* _Task A_
Please copy out the portion of the source text from "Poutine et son" to "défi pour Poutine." without changes.
* _Task B_
Your answer continues the source text from its final sentence.

begin Data rows

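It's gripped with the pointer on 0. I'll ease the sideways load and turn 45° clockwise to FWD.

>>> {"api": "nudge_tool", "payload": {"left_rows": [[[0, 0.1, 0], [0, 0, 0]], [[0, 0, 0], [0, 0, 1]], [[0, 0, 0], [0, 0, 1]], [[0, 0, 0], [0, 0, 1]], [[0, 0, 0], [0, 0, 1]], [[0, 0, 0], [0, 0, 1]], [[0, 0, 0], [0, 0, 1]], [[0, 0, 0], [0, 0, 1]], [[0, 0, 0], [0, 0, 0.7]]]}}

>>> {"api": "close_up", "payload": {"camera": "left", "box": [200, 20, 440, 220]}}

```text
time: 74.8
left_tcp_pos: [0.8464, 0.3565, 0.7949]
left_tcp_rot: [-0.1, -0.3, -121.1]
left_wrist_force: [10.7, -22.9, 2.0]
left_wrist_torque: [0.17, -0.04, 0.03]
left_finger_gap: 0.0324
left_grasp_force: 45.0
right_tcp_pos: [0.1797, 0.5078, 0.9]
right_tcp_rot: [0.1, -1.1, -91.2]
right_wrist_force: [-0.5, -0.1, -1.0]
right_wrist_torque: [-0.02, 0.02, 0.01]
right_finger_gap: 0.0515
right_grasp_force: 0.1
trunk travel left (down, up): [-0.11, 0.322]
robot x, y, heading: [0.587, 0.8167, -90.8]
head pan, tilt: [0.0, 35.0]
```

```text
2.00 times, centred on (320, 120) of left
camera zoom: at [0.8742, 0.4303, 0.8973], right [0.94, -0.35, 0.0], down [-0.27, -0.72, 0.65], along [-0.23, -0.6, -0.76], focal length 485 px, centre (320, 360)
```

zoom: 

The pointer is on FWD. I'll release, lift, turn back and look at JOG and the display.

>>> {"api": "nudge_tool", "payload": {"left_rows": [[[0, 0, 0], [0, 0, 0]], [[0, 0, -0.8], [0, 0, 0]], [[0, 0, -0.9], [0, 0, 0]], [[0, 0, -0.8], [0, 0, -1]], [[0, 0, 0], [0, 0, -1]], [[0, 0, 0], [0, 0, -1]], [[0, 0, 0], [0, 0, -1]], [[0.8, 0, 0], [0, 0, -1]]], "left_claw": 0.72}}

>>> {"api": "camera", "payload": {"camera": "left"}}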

end Data rows
begin Data rows

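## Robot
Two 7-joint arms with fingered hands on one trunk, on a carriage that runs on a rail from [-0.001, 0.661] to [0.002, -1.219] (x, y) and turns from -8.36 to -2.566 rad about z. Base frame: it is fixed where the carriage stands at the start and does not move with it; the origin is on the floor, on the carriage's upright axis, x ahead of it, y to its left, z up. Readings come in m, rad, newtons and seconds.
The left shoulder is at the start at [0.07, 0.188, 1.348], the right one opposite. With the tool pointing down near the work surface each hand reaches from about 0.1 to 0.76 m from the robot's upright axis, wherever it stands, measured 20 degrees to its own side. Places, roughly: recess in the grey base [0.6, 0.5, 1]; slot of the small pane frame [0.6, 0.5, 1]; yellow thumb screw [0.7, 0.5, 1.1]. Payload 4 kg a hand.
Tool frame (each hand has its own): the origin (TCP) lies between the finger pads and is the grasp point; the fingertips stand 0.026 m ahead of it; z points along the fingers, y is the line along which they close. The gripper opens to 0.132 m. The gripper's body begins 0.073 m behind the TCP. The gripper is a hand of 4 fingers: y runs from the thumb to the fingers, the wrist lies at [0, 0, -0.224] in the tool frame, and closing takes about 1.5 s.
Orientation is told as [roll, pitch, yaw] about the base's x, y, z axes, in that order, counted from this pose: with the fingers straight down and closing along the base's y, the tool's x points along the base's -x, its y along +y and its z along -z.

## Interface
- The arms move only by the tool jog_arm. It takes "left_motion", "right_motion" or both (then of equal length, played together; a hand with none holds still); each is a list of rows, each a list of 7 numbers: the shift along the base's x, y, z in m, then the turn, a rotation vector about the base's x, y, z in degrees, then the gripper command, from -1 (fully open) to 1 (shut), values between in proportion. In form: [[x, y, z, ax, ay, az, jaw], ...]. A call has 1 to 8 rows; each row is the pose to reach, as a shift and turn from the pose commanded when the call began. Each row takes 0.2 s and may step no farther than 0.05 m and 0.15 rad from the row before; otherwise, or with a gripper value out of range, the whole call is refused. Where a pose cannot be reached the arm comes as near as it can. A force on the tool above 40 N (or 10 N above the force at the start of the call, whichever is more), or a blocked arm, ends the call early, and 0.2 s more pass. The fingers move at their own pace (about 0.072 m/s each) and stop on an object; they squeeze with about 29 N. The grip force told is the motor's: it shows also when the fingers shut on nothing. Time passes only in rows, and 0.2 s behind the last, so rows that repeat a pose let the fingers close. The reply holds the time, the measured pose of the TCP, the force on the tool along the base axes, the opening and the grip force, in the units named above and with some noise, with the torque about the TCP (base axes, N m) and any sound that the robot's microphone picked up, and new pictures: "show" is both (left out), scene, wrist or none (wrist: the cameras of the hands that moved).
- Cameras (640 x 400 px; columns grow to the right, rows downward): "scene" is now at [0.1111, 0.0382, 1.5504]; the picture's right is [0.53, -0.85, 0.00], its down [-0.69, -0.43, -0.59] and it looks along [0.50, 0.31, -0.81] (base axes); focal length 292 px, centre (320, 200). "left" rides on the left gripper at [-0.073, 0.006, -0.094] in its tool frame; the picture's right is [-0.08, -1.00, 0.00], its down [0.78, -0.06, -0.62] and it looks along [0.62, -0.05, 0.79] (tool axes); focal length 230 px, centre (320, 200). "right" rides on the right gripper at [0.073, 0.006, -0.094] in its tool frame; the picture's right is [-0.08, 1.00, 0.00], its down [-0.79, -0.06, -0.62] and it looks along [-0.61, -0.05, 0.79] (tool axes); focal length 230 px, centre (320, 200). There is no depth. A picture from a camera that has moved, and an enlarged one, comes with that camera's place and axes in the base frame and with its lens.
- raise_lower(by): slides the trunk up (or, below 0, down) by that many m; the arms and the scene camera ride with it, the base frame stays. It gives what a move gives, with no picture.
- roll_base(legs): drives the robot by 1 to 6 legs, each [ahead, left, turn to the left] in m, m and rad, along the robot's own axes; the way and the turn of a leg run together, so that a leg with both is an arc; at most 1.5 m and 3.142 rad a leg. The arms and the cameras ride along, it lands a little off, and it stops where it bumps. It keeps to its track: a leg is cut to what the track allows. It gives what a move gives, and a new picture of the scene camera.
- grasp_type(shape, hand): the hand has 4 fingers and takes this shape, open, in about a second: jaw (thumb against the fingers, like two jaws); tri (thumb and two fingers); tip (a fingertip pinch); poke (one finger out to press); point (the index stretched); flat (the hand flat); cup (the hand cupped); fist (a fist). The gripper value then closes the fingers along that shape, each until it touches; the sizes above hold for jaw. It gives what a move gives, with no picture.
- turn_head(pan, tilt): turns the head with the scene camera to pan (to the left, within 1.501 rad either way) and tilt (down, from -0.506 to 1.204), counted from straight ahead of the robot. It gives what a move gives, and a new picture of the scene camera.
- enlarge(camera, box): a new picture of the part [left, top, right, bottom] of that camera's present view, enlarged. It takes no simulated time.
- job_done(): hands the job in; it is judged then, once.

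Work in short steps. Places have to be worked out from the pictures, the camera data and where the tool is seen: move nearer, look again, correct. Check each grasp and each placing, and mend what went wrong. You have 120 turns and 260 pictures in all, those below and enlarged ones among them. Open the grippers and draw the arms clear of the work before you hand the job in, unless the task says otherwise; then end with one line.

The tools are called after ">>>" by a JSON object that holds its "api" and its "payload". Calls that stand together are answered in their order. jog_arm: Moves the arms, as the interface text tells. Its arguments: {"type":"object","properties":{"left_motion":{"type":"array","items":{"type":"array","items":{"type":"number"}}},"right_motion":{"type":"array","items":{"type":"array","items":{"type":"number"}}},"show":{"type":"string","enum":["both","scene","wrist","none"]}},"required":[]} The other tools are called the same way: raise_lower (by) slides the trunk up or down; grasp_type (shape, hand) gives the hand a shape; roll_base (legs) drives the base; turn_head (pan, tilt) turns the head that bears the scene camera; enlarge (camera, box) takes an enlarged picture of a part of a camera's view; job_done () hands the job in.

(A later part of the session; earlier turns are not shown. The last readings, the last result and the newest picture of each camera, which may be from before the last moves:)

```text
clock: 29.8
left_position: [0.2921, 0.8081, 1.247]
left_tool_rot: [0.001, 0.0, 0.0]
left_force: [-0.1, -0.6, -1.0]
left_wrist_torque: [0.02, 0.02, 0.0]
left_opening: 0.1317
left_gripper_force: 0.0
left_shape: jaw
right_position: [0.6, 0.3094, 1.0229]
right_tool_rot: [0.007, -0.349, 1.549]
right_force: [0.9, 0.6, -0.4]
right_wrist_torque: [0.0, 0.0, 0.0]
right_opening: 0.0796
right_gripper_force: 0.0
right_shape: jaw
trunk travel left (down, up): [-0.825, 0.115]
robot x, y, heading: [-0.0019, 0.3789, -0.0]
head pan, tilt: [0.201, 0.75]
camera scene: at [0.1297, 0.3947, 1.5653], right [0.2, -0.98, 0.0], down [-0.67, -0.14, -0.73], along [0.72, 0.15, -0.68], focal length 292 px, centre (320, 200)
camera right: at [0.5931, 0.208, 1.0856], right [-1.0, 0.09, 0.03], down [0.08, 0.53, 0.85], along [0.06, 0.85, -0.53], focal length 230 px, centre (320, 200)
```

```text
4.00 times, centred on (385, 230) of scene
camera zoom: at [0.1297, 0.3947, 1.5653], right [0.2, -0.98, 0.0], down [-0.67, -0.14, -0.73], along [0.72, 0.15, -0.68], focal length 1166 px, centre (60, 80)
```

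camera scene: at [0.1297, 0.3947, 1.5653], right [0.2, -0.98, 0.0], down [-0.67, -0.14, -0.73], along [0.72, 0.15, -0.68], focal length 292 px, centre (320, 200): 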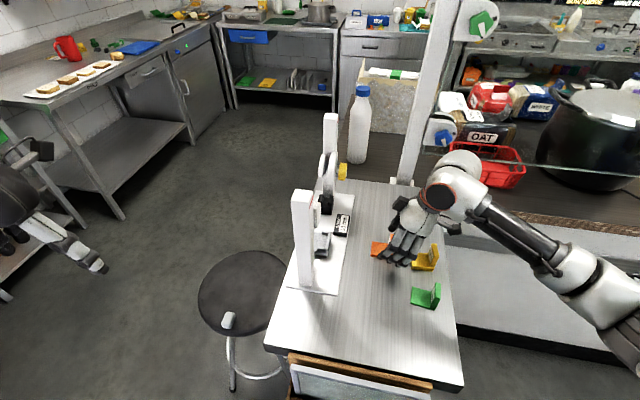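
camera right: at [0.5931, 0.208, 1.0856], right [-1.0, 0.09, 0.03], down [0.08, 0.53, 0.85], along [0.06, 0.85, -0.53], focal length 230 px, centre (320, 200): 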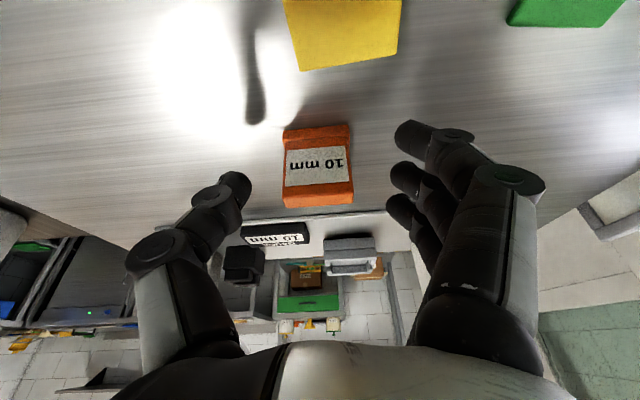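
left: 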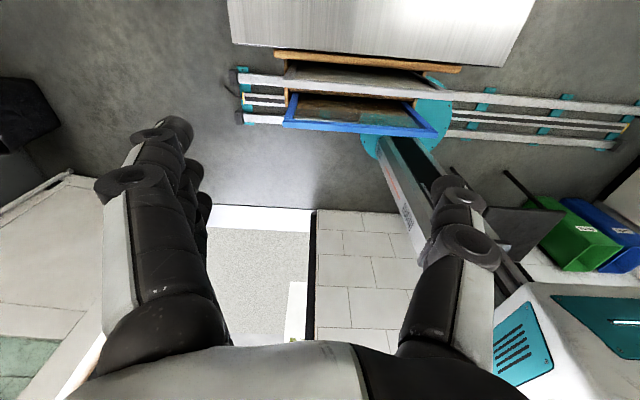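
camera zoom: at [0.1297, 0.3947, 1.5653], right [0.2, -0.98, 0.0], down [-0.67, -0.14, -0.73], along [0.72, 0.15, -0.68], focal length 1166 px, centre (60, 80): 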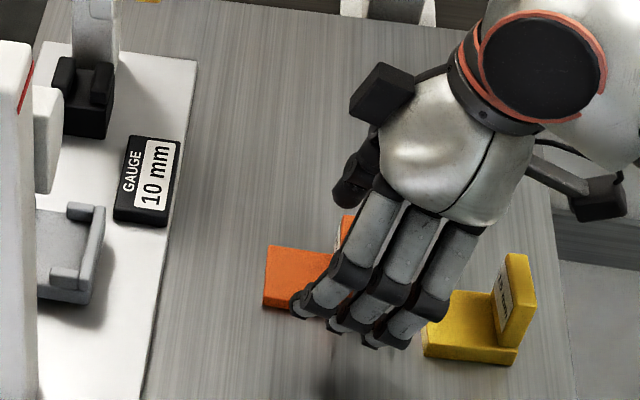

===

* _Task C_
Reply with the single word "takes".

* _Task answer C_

end Data rows
begin Source text

Ce qu’il faut retenir de “l’élection” présidentielle russe mise en scène.

Si l’on parle assez longtemps, une vérité finira par s’échapper. “Notre élection présidentielle n’est pas vraiment une démocratie, c’est une bureaucratie coûteuse”, a déclaré le porte-parole du Kremlin, Dmitri Peskov, au New York Times en août, à propos de la prochaine élection présidentielle en Russie. Bien que la Russie conserve de nombreux signes visuels de la démocratie – publicités de campagne, débats entre candidats et volontaires électoraux – les élections russes n’ont absolument pas le caractère compétitif d’une véritable démocratie. Le résultat ne fait aucun doute : le président russe Vladimir Poutine sera certainement réélu à l’issue du scrutin qui se déroulera du 15 au 17 mars. Mais certains aspects de cet exercice de “bureaucratie coûteuse” méritent d’être observés pour y déceler des signes annonciateurs de ce qui attend la Russie de Poutine.
De combien Poutine va-t-il “gagner” ?

Poutine et son régime ont fait en sorte que l’élection présidentielle russe de cette année soit soigneusement mise en scène. Quatre candidats ont été autorisés à participer au scrutin, dont M. Poutine. Les trois challengers de Poutine n’offrent rien d’autre qu’une alternative peu énergique et peu menaçante au régime actuel. Malgré la multiplicité des partis et des candidats, tous sont des membres triés sur le volet de l’opposition loyale, tous soutiennent la guerre meurtrière de la Russie contre l’Ukraine et aucun ne représente un véritable défi pour Poutine.

Il existe des candidats potentiels de l’opposition, mais la plupart d’entre eux sont aujourd’hui en prison, en exil ou interdits de se présenter. Par exemple, Boris Nadezhdin, un politicien auparavant docile qui a ensuite défini sa campagne en s’opposant à la guerre de la Russie contre l’Ukraine, s’est vu interdire de figurer sur le bulletin de vote. Les autorités électorales ont invoqué des “irrégularités” dans la liste de signatures qu’il avait présentée.

Au cours de ses vingt années de pouvoir, Poutine a préservé de nombreux aspects de la démocratie, mais il en a entièrement vidé le contenu. Poutine utilise les vastes ressources de l’État pour garantir sa réélection, tout en offrant un vernis de démocratie.

end Source text

* _Task answer A_
Poutine et son régime ont fait en sorte que l’élection présidentielle russe de cette année soit soigneusement mise en scène. Quatre candidats ont été autorisés à participer au scrutin, dont M. Poutine. Les trois challengers de Poutine n’offrent rien d’autre qu’une alternative peu énergique et peu menaçante au régime actuel. Malgré la multiplicité des partis et des candidats, tous sont des membres triés sur le volet de l’opposition loyale, tous soutiennent la guerre meurtrière de la Russie contre l’Ukraine et aucun ne représente un véritable défi pour Poutine.

* _Task answer B_
Cette année, c’est la cinquième fois que Poutine affronte les urnes lors d’une élection présidentielle. Aucun observateur sérieux n’exprime de doute quant au vainqueur de cette élection, mais des doutes subsistent quant à sa marge de victoire. En 2018, alors qu’il était confronté à sept adversaires, M. Poutine a obtenu 77 % des voix. Des rapports indiquent que les autorités visent un résultat record pour M. Poutine, et M. Peskov a déclaré en août que “M. Poutine sera réélu l’année prochaine avec plus de 90 % des voix”. Les autorités russes donneront-elles suite à la prédiction de M. Peskov et retireront-elles enfin une nouvelle couche du vernis démocratique de la Russie ? Un tel résultat ne refléterait pas la volonté du peuple, mais il pourrait mieux refléter la nature du régime de Poutine, qui est devenu de plus en plus autoritaire.

Quand les Russes voteront-ils ?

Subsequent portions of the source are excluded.